Le Centre international pour le développement local et régional (ICLRD) est également très impliqué dans la coopération transfrontalière irlando-britannique. Parmi ses multiples objectifs il souhaite surtout promouvoir ses activités de recherche en partenariat avec les programmes universitaires et porter assistance aux gouvernements locaux pour mettre en place différentes actions de terrain. Les experts de l’Université de l’Ulster, de l’Institut technologique d’Athlone, de l’Institut pour le développement urbain ou du Centre for Cross Border Studies participent tous à ces travaux qui aspirent à créer des partenariats entre les secteurs de la santé, de l’économie, du logement…

En complément, un service gouvernemental directement destiné à la population a été mis en place. Appelé "Border Ireland", il propose une base de données en ligne mettant à disposition un nombre très important d’informations transfrontalières à l’usage des populations.
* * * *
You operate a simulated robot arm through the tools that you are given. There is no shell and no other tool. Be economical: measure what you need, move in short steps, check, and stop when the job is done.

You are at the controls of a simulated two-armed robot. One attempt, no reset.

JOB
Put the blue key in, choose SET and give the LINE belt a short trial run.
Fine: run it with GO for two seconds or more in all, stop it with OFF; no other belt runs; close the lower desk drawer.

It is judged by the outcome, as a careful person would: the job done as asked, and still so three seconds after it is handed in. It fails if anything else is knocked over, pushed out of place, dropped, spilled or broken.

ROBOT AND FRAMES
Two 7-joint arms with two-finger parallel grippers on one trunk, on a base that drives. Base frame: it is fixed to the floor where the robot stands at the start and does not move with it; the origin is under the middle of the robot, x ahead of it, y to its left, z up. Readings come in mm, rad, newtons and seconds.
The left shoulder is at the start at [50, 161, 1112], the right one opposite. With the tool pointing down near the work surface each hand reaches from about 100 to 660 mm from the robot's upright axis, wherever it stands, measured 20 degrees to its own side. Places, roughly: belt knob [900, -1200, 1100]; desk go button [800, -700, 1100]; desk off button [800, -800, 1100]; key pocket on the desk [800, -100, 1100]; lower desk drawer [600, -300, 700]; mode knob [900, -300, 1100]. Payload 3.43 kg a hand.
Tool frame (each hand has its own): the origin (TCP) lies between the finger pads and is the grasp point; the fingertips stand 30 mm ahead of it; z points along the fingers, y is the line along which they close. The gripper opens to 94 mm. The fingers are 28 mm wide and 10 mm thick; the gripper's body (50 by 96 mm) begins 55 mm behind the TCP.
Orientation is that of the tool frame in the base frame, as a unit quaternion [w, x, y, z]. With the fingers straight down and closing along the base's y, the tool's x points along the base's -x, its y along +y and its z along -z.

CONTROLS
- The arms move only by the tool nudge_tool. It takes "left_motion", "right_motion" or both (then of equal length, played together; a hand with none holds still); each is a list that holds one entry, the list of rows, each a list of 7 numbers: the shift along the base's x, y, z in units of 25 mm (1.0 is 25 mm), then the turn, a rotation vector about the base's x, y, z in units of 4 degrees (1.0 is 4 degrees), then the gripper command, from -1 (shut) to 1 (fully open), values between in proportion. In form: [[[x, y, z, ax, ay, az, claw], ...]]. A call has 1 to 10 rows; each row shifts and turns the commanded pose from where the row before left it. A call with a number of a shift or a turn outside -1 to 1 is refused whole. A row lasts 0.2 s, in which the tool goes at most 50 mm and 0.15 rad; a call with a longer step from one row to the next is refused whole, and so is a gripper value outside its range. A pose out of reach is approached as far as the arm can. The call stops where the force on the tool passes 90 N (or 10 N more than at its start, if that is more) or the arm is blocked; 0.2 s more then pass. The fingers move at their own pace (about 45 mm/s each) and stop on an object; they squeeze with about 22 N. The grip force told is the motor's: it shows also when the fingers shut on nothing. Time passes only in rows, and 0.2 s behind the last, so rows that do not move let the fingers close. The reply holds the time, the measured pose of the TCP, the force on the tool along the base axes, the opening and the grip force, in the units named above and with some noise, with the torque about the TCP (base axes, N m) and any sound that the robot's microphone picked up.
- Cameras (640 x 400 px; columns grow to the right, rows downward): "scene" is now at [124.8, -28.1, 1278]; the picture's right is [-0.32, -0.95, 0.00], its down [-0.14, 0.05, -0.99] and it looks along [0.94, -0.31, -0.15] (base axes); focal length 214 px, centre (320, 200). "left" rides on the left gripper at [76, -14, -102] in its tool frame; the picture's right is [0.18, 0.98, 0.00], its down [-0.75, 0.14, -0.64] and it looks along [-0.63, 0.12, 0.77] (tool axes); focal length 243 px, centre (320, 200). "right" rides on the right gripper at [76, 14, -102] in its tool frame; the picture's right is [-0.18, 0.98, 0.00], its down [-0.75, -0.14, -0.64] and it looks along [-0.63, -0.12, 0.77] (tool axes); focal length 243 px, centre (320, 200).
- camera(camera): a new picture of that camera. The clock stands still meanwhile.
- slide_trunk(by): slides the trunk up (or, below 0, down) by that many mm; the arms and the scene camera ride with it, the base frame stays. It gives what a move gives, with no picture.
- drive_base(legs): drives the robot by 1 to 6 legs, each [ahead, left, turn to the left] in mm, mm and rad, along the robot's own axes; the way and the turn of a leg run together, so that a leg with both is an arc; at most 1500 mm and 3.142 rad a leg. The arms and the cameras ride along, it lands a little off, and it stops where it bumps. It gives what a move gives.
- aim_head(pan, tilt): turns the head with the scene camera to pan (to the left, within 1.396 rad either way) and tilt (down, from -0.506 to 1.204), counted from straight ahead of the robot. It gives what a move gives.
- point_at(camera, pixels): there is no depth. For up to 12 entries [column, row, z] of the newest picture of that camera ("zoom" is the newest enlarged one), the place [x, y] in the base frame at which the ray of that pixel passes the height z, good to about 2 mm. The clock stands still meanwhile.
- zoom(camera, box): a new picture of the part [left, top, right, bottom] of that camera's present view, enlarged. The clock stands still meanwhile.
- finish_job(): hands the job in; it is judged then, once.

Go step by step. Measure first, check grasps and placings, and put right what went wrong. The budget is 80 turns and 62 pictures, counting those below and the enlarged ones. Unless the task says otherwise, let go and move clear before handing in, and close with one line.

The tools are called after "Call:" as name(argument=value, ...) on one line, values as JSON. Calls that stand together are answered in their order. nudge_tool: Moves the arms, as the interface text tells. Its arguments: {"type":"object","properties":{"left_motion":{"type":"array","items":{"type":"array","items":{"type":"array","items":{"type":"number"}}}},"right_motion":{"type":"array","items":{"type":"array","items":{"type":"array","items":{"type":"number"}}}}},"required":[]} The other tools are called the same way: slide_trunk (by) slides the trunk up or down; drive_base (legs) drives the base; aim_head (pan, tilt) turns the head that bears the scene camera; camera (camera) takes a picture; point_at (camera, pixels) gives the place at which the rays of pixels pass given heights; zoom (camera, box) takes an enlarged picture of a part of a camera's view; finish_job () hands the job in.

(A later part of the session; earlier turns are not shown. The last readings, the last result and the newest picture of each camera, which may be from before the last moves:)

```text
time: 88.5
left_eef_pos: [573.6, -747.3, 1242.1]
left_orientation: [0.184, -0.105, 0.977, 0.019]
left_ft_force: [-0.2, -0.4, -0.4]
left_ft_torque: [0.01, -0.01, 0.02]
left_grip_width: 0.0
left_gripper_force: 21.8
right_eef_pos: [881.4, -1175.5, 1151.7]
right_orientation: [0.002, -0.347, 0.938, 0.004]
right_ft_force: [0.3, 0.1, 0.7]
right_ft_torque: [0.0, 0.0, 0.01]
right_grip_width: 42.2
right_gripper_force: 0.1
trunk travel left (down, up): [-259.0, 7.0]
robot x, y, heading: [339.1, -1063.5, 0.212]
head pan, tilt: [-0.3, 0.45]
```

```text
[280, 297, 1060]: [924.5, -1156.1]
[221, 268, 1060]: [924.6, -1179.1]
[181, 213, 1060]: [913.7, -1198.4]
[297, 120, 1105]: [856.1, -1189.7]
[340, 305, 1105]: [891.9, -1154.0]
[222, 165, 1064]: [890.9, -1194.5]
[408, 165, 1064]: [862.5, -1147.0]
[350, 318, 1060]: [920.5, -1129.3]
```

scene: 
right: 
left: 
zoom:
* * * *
Ce site recense de nombreux articles et recherches, fournissant une information très complète.

Il existe d'autres services administratifs mis en place par les deux gouvernements, comme un forum parlementaire Nord-Sud créé en 2010 qui organise des conférences et des réunions de groupes de travail sur des problématiques transfrontalières. De la même manière, un forum consultatif Nord-Sud a été mentionné lors d’une réunion ministérielle. Visant à réunir des membres de la société civile de l’Irlande du Nord et du Sud, il reste actuellement à l'état de projet.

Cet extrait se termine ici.